═════ Passage provided
I took this photo in a tea house when visiting Japan a number of years ago. That tea house was one of the most peaceful places I’ve ever been, and I think part of what made it feel such a positive, healing place, was that they slid back the paper screens over the windows to reveal a terrace with an awning, and then all you could see were trees, bushes, and grass.
I was very fortunate to spend almost half my career working in Glasgow Homeopathic Hospital, which became the NHS Centre for Integrative Care once it moved into new, purpose built premises. Although the location of the new build was at the back of a major hospital site, just next to the railway station, the architect designed the L-shaped building around a garden. All the patient care rooms and spaces faced into the enclosed garden, which could be accessed by stepping out onto decking once you’d slid aside the French windows. Everybody commented on it. Patients and staff. We all felt the peace, the calm, the comfort, and the security which seemed to come from such closeness to green nature.
There’s pretty famous research into that phenomenon in the world of architecture. We know that patients recover more quickly, with less complications and less need for painkillers post-op if their hospital room has a view of green nature (as opposed to having no window, or a view of a wall).
══════════
▸ Request A
Show the exact text of the passage provided starting from "There’s pretty famous" and stopping at the end of "of a wall).".
▸ Request B
Continue the passage provided from where it stops.
═════ Data segment
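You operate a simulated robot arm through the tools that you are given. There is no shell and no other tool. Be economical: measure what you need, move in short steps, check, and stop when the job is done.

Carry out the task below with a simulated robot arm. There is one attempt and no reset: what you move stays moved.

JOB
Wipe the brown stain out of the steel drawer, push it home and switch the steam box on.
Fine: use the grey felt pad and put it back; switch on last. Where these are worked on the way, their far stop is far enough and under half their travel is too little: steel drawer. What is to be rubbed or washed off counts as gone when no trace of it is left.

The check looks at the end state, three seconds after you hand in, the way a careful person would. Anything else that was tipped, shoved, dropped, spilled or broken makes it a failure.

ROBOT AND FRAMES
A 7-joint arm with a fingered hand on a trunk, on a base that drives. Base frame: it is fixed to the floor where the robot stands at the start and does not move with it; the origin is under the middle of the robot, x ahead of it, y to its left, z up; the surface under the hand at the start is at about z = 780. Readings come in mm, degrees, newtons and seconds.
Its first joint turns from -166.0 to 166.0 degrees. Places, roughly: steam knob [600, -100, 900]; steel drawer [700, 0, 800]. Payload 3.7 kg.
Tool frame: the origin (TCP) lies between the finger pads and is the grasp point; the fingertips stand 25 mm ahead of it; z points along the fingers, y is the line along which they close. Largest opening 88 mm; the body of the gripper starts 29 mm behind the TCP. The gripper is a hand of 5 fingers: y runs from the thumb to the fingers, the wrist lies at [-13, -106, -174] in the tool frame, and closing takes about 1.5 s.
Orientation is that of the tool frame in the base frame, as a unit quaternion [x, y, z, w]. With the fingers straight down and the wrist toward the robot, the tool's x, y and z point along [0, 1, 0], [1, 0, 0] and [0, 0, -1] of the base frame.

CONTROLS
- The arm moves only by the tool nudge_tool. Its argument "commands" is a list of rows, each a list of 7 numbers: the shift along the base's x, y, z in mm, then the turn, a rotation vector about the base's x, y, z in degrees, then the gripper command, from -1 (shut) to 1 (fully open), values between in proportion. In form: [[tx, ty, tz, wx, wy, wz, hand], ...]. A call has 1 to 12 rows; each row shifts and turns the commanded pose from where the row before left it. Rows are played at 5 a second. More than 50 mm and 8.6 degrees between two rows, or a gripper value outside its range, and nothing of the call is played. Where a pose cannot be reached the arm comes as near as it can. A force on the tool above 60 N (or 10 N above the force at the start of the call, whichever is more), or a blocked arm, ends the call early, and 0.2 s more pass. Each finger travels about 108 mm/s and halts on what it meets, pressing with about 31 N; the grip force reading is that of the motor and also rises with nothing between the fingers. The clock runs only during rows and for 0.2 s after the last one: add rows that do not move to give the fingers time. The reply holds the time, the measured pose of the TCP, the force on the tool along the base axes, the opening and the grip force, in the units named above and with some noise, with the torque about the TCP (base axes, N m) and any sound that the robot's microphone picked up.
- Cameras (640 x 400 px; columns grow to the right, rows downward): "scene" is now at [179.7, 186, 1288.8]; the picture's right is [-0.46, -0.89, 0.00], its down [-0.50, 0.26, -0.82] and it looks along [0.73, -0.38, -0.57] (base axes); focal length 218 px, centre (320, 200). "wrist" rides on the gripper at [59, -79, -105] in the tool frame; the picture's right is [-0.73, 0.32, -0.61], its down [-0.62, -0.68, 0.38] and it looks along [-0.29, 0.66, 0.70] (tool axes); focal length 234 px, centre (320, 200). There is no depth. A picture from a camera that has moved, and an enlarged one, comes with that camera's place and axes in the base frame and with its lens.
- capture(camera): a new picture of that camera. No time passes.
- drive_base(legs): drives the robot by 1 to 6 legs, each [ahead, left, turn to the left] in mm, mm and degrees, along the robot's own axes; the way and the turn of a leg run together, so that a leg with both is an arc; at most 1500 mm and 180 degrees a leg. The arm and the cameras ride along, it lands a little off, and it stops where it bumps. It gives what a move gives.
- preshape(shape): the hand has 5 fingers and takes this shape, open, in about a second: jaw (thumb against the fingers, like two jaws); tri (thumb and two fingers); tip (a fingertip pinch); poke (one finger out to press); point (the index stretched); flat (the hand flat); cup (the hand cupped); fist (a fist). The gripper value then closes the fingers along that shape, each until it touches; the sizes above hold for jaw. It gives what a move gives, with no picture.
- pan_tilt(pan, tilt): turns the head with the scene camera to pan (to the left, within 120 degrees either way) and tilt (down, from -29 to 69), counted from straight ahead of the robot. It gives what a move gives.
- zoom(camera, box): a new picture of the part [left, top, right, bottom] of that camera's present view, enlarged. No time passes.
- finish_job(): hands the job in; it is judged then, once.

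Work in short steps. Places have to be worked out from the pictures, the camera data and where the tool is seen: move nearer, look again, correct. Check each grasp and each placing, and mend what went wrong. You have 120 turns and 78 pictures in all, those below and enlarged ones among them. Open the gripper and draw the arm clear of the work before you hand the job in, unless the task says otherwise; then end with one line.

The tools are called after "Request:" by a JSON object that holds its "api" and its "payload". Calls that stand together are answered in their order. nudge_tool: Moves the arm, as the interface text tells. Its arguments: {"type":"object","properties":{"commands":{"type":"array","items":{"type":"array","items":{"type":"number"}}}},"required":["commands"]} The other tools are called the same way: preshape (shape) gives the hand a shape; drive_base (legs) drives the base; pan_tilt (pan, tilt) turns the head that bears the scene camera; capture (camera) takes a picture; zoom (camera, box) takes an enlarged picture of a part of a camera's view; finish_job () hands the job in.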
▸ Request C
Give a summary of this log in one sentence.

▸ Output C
══════════
▸ Output A
There’s pretty famous research into that phenomenon in the world of architecture. We know that patients recover more quickly, with less complications and less need for painkillers post-op if their hospital room has a view of green nature (as opposed to having no window, or a view of a wall).

▸ Output B
We know, too that there are social as well as health benefits from the “greening” of cities.
But the other thing which occurred to me when I was remembering my trip to the tea room, was that those moments of peace which we all need, don’t have to involve learning any special techniques. There’s no doubt that various forms of meditation, and of cognitive behavioural exercises can be helpful, but there’s something powerful, even necessary, about just taking a pause.
Maybe not even just pausing by sitting and looking, which I’ve recommended before, but sitting with a cup of tea, or coffee, or some other favourite beverage, sipping, gazing, and contemplating freely.
I think it add to the quality of life. It’s a way of slowing down.